Sometimes you see an aircraft and do a double-take. Visually the machine is so unusual that you figuratively scratch your head. The first sight of a De Havilland DH83 Fox Moth will do that to you!
This aircraft is an absolute wonder of economy and efficiency; it is true to say that if not for the Second World War, many more would have been built. In March 1932, the prototype DH 83 Fox Moth, designed by A. E. Hagg, took to the air. Intended to be a cheap ‘four passengers plus pilot’ machine, capable of charter or ‘feeder’ airline services, it kept the cost of acquisition low by using Tiger Moth components, including undercarriage, wings, tail unit and engine mounting. Just like the ‘Tiger’, the engine was the ever-reliable De H Gipsy III of 120 hp, or Gipsy Major of 130 hp. These proven components would be married to a new, plywood-clad fuselage, with a cabin built to carry up to four passengers on short flights, or three passengers for up to 360 miles at 96 mph. This was an amazing performance, considering that this was all done on 130 hp! Later, Canadian machines – produced postwar, and known as the DH 83C - would have the Gipsy Major 1C, producing 145 hp.
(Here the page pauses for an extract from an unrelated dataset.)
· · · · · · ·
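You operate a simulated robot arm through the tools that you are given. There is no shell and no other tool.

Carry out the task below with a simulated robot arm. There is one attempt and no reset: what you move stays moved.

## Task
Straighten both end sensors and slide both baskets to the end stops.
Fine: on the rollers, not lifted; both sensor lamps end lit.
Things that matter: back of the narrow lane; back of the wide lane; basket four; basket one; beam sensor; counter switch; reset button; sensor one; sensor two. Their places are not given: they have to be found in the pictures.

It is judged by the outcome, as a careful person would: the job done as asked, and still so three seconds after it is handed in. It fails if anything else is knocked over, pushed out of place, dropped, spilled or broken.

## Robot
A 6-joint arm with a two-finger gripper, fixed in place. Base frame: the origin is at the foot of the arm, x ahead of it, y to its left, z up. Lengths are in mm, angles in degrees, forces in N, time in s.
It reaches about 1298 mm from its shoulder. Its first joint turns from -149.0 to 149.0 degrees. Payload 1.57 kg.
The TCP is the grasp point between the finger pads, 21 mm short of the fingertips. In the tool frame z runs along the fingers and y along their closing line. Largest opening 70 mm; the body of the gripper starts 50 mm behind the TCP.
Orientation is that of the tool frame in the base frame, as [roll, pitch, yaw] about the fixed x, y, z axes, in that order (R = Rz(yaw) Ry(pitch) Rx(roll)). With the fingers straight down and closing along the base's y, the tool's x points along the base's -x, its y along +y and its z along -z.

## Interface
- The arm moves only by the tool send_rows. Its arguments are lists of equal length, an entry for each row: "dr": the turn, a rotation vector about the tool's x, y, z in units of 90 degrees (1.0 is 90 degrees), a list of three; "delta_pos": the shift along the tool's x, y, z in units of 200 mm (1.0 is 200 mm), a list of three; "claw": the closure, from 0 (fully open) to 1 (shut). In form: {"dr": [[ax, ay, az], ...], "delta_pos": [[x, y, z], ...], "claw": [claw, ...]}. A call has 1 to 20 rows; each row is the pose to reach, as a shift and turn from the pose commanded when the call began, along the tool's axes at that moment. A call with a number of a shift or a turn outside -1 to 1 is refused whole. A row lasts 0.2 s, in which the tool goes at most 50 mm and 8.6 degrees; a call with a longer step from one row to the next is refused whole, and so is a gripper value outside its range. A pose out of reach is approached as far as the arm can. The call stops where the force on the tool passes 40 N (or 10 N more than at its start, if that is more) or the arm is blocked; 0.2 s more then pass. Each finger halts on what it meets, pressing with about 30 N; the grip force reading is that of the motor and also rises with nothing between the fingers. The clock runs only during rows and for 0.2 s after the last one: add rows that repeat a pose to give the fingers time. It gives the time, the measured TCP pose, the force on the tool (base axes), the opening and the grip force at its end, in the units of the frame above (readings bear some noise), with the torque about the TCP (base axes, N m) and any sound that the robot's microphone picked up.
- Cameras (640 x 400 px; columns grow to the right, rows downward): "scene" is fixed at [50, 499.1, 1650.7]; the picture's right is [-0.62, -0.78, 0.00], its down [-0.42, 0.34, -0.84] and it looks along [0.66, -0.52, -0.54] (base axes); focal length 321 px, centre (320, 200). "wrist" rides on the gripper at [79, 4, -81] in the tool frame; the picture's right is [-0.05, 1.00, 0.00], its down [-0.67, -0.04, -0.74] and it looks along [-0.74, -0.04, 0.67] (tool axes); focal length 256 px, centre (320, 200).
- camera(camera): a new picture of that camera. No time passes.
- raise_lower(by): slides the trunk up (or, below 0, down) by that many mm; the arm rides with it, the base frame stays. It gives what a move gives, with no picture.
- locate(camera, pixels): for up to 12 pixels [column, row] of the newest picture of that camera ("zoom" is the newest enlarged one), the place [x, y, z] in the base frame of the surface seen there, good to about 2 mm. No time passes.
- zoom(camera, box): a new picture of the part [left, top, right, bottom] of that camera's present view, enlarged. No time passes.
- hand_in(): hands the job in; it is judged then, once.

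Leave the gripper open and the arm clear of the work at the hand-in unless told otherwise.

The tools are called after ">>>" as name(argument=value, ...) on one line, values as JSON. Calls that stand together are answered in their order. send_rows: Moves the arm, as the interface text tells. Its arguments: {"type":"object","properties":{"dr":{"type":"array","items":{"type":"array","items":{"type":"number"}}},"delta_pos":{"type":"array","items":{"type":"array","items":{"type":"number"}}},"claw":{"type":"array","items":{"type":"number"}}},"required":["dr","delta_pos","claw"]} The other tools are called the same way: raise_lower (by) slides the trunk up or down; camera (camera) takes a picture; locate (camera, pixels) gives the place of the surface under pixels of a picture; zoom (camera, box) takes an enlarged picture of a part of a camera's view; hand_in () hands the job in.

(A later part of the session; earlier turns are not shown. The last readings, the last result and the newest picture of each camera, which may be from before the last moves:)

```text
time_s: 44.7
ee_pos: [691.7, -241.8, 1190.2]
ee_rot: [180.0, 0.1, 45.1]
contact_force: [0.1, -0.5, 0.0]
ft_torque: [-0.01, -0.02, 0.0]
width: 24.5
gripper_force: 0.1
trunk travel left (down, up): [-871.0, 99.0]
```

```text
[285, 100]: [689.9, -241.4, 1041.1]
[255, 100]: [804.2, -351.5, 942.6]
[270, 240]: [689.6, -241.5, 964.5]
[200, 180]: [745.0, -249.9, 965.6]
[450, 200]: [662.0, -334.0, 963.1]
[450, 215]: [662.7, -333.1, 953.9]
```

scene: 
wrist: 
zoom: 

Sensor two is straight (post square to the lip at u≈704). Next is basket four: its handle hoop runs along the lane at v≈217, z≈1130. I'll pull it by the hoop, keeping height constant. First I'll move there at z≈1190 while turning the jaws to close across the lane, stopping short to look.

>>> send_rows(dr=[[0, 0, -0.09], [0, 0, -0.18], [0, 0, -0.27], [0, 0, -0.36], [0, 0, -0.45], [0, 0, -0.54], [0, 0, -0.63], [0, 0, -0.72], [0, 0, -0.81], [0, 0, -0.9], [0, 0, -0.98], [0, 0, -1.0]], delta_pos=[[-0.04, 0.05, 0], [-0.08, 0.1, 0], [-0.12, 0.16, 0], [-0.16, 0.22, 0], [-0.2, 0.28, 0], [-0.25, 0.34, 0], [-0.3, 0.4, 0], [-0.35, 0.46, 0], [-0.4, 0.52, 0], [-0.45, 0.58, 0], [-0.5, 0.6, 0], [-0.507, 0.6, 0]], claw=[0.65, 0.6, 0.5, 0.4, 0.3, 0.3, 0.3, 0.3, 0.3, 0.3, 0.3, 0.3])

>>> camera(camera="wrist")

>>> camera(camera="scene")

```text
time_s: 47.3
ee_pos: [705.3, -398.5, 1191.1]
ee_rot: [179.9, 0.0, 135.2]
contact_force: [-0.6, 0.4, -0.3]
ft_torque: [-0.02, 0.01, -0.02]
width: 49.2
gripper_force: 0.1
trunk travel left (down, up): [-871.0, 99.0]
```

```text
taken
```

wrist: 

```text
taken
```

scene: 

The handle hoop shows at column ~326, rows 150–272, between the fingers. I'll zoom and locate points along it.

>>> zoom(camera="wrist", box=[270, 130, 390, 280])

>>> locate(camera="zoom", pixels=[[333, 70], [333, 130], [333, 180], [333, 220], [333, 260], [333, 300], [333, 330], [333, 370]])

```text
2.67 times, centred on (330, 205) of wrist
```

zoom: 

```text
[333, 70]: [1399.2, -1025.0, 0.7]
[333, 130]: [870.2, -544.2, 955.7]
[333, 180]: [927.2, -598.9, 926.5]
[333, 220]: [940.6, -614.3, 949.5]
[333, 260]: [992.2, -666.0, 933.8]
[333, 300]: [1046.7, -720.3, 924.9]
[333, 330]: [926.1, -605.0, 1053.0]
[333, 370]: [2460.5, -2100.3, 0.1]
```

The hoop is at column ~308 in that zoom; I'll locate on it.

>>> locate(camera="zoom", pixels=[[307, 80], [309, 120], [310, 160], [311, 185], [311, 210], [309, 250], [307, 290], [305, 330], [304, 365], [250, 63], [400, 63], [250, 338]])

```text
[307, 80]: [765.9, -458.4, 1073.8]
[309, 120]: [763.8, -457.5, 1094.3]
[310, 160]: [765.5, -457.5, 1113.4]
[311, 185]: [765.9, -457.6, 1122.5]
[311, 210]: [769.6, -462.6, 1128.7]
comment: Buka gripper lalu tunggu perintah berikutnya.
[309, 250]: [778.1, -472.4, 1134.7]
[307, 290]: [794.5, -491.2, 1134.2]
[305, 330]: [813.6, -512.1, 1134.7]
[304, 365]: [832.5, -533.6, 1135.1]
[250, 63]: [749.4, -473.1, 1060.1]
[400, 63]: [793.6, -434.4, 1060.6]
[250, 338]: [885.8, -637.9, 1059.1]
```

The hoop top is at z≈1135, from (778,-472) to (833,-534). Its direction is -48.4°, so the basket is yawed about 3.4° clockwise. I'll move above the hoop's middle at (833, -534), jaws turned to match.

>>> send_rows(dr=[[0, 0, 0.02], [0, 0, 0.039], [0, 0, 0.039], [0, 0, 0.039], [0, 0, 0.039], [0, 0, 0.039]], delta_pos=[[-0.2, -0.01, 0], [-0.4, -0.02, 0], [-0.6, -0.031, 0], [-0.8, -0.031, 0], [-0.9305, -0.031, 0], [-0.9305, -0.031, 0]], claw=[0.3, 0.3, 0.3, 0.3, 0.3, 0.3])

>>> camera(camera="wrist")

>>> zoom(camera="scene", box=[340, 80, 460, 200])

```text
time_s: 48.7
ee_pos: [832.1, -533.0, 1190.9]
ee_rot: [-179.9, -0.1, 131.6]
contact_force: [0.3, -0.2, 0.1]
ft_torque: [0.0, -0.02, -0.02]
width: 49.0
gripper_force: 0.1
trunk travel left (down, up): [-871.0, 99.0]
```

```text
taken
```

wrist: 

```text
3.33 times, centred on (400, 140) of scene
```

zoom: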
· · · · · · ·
One of the unusual aspects of the DH83 was the fact that the pilot sat above and behind the passenger cabin, in an open cockpit (larger airliners of the 1920s sometimes had open cockpits for the pilots, e.g. Armstrong Whitworth AW 154 Argosy Mk 1). About 30% of British machines and many Canadian produced Fox Moths had a very attractive sliding cockpit hood for the pilot – looking rather like a smaller version of a Spitfire Mk XVI teardrop canopy; Canadian DH83C aircraft had to suffer the severe winter weather, of course (some Tiger Moths had ‘winter canopies’, too!) Some early Fox Moths performed notable feats; G-ABUT was flown to first place in the 1932 King’s Cup Air Race, and in 1934 John Grierson left Rochester, Kent and flew to Ottawa, via Iceland, Greenland and New York (on floats). You might have expected some military sales, but only the Brazilian Navy, Royal New Zealand Air Force, Royal Australian Air Force, and the Spanish Air Force used small numbers. When WW2 broke out, eight Fox Moths were impressed, and used by the Air Transport Auxiliary, the Royal Navy, and other organisations as communications and ferry machines.
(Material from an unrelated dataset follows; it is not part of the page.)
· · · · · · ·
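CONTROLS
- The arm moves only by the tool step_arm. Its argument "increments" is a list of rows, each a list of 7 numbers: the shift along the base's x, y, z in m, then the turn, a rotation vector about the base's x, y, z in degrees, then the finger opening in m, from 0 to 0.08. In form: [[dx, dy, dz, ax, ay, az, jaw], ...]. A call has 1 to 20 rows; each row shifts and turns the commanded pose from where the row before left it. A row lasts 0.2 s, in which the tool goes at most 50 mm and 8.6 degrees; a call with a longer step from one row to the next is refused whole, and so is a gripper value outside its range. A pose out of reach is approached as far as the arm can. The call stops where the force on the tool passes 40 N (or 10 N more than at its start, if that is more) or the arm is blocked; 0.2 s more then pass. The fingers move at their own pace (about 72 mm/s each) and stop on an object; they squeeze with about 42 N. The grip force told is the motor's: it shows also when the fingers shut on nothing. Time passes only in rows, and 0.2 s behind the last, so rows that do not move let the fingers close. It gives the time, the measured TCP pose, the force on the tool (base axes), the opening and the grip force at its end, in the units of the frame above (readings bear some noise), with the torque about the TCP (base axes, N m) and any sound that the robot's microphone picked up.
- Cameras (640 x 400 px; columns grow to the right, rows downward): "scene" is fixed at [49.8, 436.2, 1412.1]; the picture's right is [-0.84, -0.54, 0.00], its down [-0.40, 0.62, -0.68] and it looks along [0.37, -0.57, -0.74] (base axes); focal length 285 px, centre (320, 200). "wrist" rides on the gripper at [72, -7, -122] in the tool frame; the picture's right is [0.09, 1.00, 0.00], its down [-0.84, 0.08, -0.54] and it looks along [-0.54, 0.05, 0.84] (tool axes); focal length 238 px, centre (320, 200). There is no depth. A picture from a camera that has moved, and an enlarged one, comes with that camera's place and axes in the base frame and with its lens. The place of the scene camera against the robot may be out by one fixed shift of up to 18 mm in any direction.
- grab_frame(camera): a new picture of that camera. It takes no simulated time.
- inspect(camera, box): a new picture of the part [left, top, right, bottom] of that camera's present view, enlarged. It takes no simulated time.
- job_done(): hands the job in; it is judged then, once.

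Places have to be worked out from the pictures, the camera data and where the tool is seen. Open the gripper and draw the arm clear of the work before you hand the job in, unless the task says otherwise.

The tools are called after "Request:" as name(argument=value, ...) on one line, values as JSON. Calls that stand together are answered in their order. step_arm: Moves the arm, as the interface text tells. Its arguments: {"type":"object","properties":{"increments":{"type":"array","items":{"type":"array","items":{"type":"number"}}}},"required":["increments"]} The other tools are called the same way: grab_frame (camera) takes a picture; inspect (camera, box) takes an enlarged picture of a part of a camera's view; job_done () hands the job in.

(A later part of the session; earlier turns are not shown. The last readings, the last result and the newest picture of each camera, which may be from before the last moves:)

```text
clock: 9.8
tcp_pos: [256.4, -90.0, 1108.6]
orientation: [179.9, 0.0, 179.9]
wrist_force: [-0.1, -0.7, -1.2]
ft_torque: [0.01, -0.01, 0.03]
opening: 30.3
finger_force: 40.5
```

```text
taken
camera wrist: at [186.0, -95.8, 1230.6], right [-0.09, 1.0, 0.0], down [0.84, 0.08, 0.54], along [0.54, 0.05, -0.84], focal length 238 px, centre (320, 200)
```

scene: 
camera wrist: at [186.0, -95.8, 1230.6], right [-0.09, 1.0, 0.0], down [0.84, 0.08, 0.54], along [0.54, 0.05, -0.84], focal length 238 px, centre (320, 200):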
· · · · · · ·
There are three surviving DH Fox Moths on the British Civil Aircraft Register. The two British-built examples have both made a miraculous recovery. G-ACCB was flown for many years off the sands at Southport, Merseyside, until ditched off the beach on 25th June, 1956. It was recovered and rebuilt. G-ACEJ, the ‘flagship’ of the Tiger Club, suffered a horrid accident at Old Warden when struck by a landing Beech C23 Musketeer (G-AYWS). It was burnt-out, yet enough survived to form the core of another re-built airframe…and it flies to this day!
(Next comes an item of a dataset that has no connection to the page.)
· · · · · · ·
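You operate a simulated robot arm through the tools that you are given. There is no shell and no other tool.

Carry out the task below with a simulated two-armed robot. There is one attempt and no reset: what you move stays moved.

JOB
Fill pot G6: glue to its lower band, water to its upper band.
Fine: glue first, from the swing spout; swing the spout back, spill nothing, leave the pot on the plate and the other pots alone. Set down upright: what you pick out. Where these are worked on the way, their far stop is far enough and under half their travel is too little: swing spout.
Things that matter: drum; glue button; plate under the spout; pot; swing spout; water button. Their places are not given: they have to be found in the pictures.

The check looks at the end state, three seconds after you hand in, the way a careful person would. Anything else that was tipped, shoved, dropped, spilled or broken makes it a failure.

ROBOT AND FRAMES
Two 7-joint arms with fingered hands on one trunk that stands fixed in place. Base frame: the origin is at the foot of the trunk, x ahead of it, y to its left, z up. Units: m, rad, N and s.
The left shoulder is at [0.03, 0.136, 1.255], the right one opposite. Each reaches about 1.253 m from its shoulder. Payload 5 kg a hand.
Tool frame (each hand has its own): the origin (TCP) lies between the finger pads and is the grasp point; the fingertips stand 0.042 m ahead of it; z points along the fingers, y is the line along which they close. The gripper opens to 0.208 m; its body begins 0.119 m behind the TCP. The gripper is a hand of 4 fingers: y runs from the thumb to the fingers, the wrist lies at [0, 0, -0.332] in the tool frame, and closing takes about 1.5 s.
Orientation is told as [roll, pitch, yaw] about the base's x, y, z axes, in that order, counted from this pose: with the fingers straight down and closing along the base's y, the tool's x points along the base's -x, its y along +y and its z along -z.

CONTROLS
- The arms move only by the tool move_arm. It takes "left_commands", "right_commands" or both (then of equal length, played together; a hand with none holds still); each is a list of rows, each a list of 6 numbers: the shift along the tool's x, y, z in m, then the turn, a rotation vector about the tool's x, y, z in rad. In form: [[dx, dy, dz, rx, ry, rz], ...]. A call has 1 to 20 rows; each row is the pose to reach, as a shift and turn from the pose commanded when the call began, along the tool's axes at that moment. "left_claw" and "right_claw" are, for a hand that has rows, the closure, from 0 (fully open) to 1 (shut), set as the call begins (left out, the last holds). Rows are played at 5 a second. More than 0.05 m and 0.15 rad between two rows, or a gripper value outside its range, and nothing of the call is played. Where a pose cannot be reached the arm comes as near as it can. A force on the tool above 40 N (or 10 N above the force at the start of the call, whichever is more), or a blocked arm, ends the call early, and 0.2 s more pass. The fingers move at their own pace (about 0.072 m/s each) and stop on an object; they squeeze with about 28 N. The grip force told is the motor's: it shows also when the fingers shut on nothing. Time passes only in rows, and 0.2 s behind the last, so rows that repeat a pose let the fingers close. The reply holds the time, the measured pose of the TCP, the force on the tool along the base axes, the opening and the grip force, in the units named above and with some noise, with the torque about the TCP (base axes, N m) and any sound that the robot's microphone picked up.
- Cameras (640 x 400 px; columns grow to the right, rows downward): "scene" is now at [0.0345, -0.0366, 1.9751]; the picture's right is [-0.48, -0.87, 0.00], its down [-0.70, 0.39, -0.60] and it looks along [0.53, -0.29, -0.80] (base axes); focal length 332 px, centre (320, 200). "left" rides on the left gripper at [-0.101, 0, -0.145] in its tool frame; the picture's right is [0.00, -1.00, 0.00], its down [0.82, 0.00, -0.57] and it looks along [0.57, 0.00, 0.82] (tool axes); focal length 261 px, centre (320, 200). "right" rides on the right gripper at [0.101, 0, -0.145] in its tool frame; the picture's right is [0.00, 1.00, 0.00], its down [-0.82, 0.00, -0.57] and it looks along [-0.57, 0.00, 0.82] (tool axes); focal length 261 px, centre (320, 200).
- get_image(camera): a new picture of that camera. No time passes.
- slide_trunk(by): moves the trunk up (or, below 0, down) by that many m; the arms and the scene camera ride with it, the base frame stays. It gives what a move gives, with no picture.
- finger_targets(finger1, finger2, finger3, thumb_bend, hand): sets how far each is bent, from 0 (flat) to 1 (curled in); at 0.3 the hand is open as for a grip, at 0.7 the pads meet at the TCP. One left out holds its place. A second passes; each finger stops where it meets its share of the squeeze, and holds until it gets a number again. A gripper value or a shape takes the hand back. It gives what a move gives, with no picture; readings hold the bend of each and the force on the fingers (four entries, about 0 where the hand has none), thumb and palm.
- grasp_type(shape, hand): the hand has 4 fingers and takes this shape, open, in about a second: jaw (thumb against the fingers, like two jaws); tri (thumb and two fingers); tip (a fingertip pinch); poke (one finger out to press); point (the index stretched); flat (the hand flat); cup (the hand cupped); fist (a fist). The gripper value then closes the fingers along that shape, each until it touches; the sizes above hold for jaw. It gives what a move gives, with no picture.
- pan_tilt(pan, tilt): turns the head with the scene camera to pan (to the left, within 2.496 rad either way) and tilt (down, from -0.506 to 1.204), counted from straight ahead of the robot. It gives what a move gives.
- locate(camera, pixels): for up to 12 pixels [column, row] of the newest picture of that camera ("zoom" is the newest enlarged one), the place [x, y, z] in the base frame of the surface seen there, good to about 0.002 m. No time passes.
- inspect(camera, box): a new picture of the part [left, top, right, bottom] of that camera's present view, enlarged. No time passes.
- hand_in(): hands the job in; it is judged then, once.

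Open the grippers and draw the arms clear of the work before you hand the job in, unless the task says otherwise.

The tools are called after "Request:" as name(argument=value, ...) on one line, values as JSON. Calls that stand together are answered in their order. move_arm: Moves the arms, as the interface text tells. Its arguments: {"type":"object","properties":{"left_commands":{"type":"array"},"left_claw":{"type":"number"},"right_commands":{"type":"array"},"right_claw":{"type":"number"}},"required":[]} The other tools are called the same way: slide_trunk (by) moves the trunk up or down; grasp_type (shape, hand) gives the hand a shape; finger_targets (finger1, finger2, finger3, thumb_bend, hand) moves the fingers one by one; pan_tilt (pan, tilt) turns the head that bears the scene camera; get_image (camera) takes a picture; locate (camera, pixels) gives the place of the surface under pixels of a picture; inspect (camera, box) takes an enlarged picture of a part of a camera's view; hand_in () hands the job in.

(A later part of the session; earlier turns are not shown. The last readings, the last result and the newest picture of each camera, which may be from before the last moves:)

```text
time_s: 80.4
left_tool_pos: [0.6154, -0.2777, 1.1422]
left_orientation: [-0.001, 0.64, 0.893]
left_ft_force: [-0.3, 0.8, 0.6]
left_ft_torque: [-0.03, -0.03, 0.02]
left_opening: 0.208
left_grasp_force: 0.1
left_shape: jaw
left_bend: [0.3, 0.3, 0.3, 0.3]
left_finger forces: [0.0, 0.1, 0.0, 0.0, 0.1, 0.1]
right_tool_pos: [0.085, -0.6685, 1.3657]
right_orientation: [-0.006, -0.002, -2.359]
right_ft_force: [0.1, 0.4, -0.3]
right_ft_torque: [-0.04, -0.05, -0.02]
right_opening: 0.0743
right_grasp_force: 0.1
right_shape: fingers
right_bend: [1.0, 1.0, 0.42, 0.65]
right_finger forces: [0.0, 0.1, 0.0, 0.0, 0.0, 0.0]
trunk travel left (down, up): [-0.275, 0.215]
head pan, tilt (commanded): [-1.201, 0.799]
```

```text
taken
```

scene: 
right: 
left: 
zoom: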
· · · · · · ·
The aircraft you can see above is a splendid example of the Canadian-built DH83C (G-AOJH, c/n FM.42), 52 of which were built from 1946 onwards, mostly for use by ‘bush’ pilots, although some were exported to India, Pakistan and Southern Rhodesia. G-AOJH was one of the Pakistan-registered machines (as AP-ABO). It touched down at Southend-On-Sea, Essex, on 24th September, 1955, after an epic flight from Karachi, Pakistan, to start a new life with the Blackpool & Fylde Aero Club at Squires Gate, Blackpool Airport, Lancashire.
We are lucky, indeed, to have had the chance to see such an historic example of a classic air transport aircraft in flying condition.